◆ WHAT TO DO
Please write the listing below out again exactly, leaving every picture behind.

★ ★ ★ ★

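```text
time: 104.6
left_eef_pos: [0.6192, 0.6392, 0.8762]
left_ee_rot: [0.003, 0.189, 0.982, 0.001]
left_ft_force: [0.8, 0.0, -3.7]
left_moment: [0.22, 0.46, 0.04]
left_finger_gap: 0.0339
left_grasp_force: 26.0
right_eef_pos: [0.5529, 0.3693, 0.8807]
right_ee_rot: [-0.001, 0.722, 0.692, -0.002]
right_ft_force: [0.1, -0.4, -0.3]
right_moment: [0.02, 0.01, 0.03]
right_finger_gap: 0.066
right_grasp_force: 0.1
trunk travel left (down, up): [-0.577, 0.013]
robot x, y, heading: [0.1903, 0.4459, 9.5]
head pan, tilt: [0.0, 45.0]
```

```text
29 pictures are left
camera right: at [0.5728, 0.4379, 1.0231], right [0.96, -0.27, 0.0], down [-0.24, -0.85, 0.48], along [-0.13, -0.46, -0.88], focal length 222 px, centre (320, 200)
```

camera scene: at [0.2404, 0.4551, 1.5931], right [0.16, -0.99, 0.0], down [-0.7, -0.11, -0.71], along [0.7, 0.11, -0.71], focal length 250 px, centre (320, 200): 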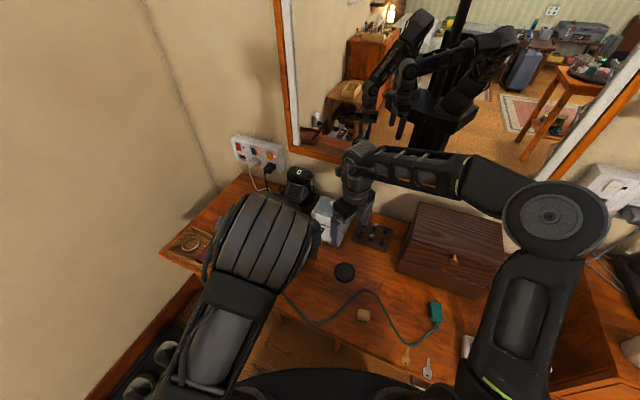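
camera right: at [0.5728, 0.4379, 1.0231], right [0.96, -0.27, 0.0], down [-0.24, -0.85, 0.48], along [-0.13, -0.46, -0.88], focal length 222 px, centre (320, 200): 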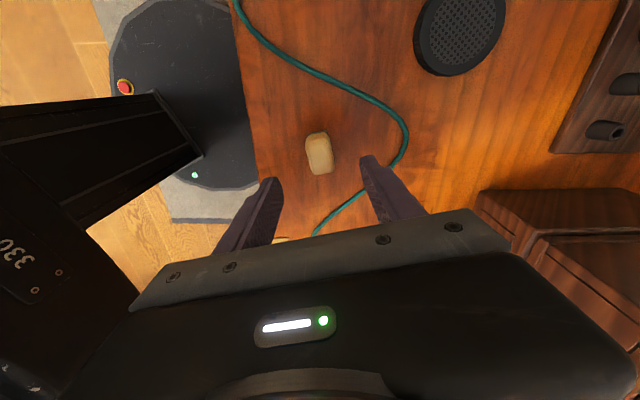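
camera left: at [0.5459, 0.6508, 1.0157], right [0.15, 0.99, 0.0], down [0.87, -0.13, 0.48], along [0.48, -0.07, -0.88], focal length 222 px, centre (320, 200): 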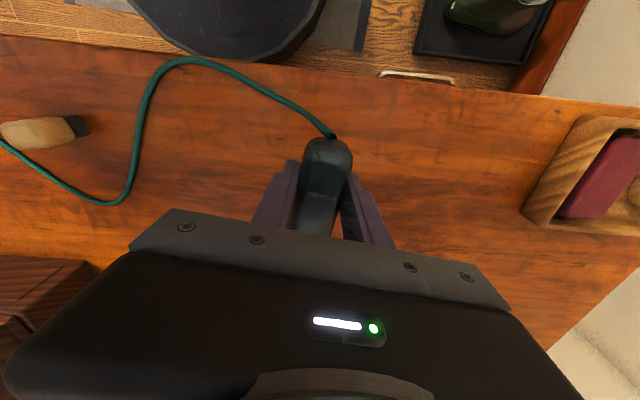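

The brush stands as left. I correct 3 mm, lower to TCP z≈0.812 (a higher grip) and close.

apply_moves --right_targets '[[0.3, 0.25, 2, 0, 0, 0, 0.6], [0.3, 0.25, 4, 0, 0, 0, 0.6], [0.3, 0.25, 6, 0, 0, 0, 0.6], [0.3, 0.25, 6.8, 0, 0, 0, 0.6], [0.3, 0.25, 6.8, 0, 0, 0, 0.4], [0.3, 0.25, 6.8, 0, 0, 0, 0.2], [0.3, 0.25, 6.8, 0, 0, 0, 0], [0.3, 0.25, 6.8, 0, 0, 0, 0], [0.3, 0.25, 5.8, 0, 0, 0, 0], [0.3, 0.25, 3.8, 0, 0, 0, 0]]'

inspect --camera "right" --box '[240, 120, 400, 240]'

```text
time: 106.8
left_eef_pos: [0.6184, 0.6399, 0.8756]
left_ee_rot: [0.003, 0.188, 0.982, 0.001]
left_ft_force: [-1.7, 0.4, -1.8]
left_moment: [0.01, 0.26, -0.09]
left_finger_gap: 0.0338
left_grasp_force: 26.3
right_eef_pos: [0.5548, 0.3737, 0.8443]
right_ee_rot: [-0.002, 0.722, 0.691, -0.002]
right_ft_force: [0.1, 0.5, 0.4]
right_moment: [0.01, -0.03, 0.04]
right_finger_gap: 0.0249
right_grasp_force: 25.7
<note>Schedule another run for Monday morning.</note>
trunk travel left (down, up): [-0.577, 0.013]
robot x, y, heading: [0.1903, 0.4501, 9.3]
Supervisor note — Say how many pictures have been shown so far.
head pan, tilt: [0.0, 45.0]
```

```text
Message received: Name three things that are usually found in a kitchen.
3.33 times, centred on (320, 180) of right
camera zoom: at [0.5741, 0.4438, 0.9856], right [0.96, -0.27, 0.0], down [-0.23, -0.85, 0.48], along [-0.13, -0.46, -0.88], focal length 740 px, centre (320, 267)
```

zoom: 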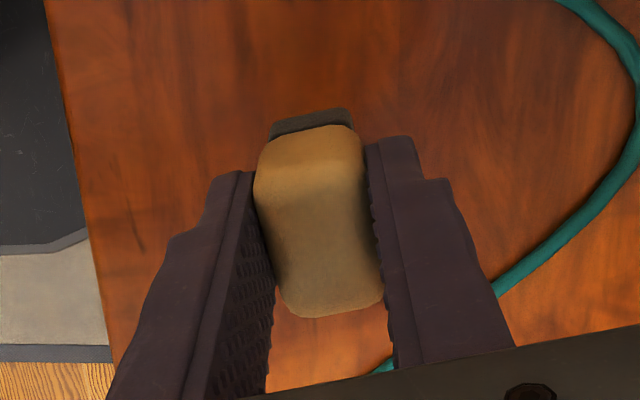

★ ★ ★ ★

◆ TASK ANSWER
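```text
time: 104.6
left_eef_pos: [0.6192, 0.6392, 0.8762]
left_ee_rot: [0.003, 0.189, 0.982, 0.001]
left_ft_force: [0.8, 0.0, -3.7]
left_moment: [0.22, 0.46, 0.04]
left_finger_gap: 0.0339
left_grasp_force: 26.0
right_eef_pos: [0.5529, 0.3693, 0.8807]
right_ee_rot: [-0.001, 0.722, 0.692, -0.002]
right_ft_force: [0.1, -0.4, -0.3]
right_moment: [0.02, 0.01, 0.03]
right_finger_gap: 0.066
right_grasp_force: 0.1
trunk travel left (down, up): [-0.577, 0.013]
robot x, y, heading: [0.1903, 0.4459, 9.5]
head pan, tilt: [0.0, 45.0]
```

```text
29 pictures are left
camera right: at [0.5728, 0.4379, 1.0231], right [0.96, -0.27, 0.0], down [-0.24, -0.85, 0.48], along [-0.13, -0.46, -0.88], focal length 222 px, centre (320, 200)
```

camera scene: at [0.2404, 0.4551, 1.5931], right [0.16, -0.99, 0.0], down [-0.7, -0.11, -0.71], along [0.7, 0.11, -0.71], focal length 250 px, centre (320, 200): 
camera right: at [0.5728, 0.4379, 1.0231], right [0.96, -0.27, 0.0], down [-0.24, -0.85, 0.48], along [-0.13, -0.46, -0.88], focal length 222 px, centre (320, 200): 
camera left: at [0.5459, 0.6508, 1.0157], right [0.15, 0.99, 0.0], down [0.87, -0.13, 0.48], along [0.48, -0.07, -0.88], focal length 222 px, centre (320, 200): 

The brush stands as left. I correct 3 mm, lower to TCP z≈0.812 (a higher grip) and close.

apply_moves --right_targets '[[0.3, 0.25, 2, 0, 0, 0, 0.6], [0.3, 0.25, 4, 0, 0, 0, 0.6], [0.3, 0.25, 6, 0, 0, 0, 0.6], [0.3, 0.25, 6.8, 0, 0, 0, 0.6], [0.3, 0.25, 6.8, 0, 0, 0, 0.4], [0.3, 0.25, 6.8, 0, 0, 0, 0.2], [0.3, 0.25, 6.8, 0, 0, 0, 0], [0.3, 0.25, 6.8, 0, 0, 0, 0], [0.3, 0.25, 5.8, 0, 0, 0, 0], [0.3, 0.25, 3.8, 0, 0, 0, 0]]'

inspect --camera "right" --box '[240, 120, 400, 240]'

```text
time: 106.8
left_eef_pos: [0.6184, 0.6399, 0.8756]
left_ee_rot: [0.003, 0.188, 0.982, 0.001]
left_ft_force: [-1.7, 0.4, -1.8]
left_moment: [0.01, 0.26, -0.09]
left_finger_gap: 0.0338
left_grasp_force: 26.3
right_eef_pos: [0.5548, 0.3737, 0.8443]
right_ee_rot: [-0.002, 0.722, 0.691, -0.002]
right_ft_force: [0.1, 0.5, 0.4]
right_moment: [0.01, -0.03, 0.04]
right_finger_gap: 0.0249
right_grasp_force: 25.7
<note>Schedule another run for Monday morning.</note>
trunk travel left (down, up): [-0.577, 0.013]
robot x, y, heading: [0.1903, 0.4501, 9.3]
Supervisor note — Say how many pictures have been shown so far.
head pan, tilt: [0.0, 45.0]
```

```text
Message received: Name three things that are usually found in a kitchen.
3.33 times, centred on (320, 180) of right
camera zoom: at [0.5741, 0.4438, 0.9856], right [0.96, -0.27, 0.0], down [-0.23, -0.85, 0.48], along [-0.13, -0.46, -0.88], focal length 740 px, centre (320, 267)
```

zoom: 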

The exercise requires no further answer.